WHAT a SNAIL! (may contain spoilers)
9 April 2004
Warning: Spoilers
You know, some movies are great and others tank..... This one definitely tanked at my house.

My mother and I watched this late one night thinking that it would be interesting because it was a movie starring Richard Burton right when his career was just taking off.

WRONG!!!! Not only did this movie NOT help his career take off, but could have torpedoed it from the bomb that this movie was.

Richard Burton stars in this movie as an Indian doctor who returns to his "roots" by doctoring the sick and needy.

Lana Turner also appears as a wealthy American socialite (very social indeed) married to Michael Rennie who, I am assuming, is of English nobility. They happen to be in India as the guests of the Maharani (female version of the Maharaja, a big person in Indian society)

I really don't need to go into detail about how Lana Turner and Richard Burton's characters get together, but I can assure you that they do. Michael Rennie warns the Doctor about his wife, basically saying, "Ya know, I have an airhead of a wife who likes to sleep with anything that remotely resembles even a coat rack, but you can still sleep with her and we can all be friends in the end"

A few "action" scenes have their cheesy moments. In one scene, Michael Rennie is on a tiger hunt in India when all of a sudden a tiger (an actor wrapped in a tiger rug) flies across the screen and lands on him as he attempts to kill it, thus immobilizing him for a good part of the movie, giving Turner and Burton their chance to frolic with each other in some places.

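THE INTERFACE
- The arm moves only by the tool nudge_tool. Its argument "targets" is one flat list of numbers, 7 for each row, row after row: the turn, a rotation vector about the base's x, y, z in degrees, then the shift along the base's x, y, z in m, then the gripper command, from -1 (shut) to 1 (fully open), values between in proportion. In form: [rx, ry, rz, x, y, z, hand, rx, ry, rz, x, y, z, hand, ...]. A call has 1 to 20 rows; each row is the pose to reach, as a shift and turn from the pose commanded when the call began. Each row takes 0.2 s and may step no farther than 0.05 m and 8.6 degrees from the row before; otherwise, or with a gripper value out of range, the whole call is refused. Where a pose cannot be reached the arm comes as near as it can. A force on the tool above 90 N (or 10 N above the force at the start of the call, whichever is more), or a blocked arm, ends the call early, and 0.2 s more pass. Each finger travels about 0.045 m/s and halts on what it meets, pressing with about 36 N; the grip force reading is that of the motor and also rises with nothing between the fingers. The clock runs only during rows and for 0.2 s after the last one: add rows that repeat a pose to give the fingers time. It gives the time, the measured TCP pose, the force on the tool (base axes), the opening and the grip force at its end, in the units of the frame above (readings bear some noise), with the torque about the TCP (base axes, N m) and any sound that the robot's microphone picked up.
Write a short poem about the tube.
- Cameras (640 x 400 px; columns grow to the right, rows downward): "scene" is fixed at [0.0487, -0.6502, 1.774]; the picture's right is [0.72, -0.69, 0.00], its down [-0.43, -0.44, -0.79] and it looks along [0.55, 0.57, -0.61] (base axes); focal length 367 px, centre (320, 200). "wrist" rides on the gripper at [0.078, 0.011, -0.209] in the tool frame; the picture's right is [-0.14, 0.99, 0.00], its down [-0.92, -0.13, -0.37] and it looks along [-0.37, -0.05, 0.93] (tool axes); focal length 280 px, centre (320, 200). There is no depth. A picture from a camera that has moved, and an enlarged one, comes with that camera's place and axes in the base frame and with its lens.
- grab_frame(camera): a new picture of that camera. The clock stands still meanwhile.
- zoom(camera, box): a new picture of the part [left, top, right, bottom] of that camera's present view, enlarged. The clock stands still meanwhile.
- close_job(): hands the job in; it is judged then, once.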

Another is when "The Rains" (read: killer monsoon) come and knock off the dams and bridges and wash out the poorhouse sections of the town. It goes for the same as the earthquake.

The dialogue just flat lines throughout the movie. Towards the end, Turner and Burton's white, hot passion for each other cools way down with the help of "The Rains". Turner decides to be shallow when Burton tries to explain why he "couldn't come to her in her hour of need" Basically, it's like watching two elementary school kids in a little romance when all of a sudden, the girl gets mad at the boy for not playing with her on the swing set and decides to break up with him just because the boy missed one day of swing set time. Petty romances here, people.

The ending was even bad. The audience expects one thing, and just the total opposite happens. I felt that the director or the scriptwriter needed some major adjustments to their craft in this movie.

However, the movie was appropriately titled. The Rains of Ranchipur washed out my evening. I don't want to be a wet blanket, but I have to give this movie a -2 out of 1-10. It was that bad.